Updated

SAN JUAN DE SABINAS, Mexico -- Mexican officials who had hoped to call in Chilean experts to help rescue 14 miners trapped in a coal mine instead have had to break the tragic news to relatives that five bodies have already been found and there is little hope the nine others have survived.

The gas explosion that ripped through the primitive, vertical-shaft mine Tuesday was so powerful it seriously injured a 15-year-old boy working on a conveyor belt outside the pit. Labor Secretary Javier Lozano said that left little hope those inside could have withstood the force of the blast.

"The outlook is very bad," Lozano said at the scene. "The truth is that it does not allow us to hold out much hope."
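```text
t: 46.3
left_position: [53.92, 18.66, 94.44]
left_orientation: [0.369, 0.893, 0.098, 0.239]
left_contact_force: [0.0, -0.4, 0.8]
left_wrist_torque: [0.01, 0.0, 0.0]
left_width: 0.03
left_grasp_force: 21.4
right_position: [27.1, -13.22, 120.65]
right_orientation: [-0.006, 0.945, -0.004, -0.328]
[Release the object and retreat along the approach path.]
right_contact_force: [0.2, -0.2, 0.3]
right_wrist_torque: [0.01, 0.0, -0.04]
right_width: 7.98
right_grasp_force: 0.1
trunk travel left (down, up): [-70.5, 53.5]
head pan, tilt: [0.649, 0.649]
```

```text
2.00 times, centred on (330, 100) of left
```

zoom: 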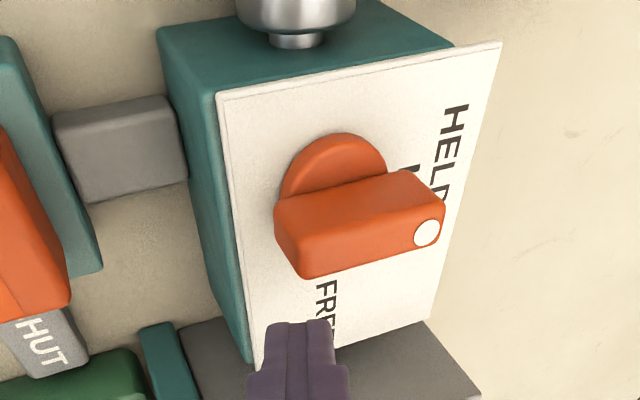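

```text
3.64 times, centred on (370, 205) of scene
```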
A team of four rescuers who entered the mine after an initial explorer declared it safe to do so, quickly found the bodies of three miners at the front face of the rubble shaken loose by the blast. The mine employees later found two more bodies, and one rescuer who had been down the partially collapsed shaft said there was little chance anyone survived.

Just hours earlier, officials had been hoping for a Chilean-style miracle rescue, like that of the 33 miners who survived 69 days underground following the Aug. 5 collapse of the San Jose mine in Chile and were rescued in October.

Lozano said Mexico had asked Chile for help, and that four experts were expected to arrive shortly.

But hopes fell and wailing sobs rose up from the crowd of about 80 friends and relatives when they spotted a truck from the local morgue show up at the pit head.

"No, Lord, I don't want this to happen," wailed one woman, as she was embraced by another outside the small mine located in San Juan de Sabinas, Coahuila state, about 85 miles (135 kilometers) southwest of Eagle Pass, Texas.

Mexican President Felipe Calderon issued a statement late Tuesday expressing his condolences to the victims' families. He said the federal government "will do everything in its power to help state and local authorities rescue the rest of the trapped miners."

The injured boy had worked separating coal from tailings; he was taken to a hospital in serious condition, said Jesus Espinoza, a spokesman for mining company BIMSA. Federal prosecutors later said both the boy's arms had been amputated and that he remained in serious condition.

Lozano said the boy's employment at the mine was an apparent violation of labor laws.

The 14 miners were down the 197-foot (60-meter) deep shaft when the explosion happened early Tuesday.

The mine had opened just over a month ago, and employed about 25 miners.

The national mine workers' union said in a statement that the mine's work force was not unionized, and it criticized what it called "the totally unsafe conditions in which coal mines in Mexico, and especially in this region known as the coal belt, operate."

Officials said they were investigating who was actually operating the mine, because there was conflicting registry data.

And the federal Attorney General's Office said it had opened an investigation into the blast, which it said was caused by a gas buildup.

A similar blast caused by methane gas killed 65 miners in February 2006 at the Pasta de Conchos coal mine in San Juan de Sabinas, near where Tuesday's explosion occurred.

Rescuers eventually recovered the bodies of two miners from the 2006 blast but tons of wood, rock and metal, as well as toxic gas, prevented the recovery of the others.

On Tuesday, a group of relatives of miners killed in the 2006 explosion issued a press statement calling on the government to outlaw the kind of more dangerous, small-scale, vertical-shaft coal mines that dot the region. Coahuila Gov. Jorge Torres Lopez promised the small mines would be subject to review and inspection.

Still smarting from criticism about the government's failings in mine safety, and their inability to recover the bodies from the 2006 blast, federal officials promised aid to the trapped miners' families and all necessary assistance in the rescue effort.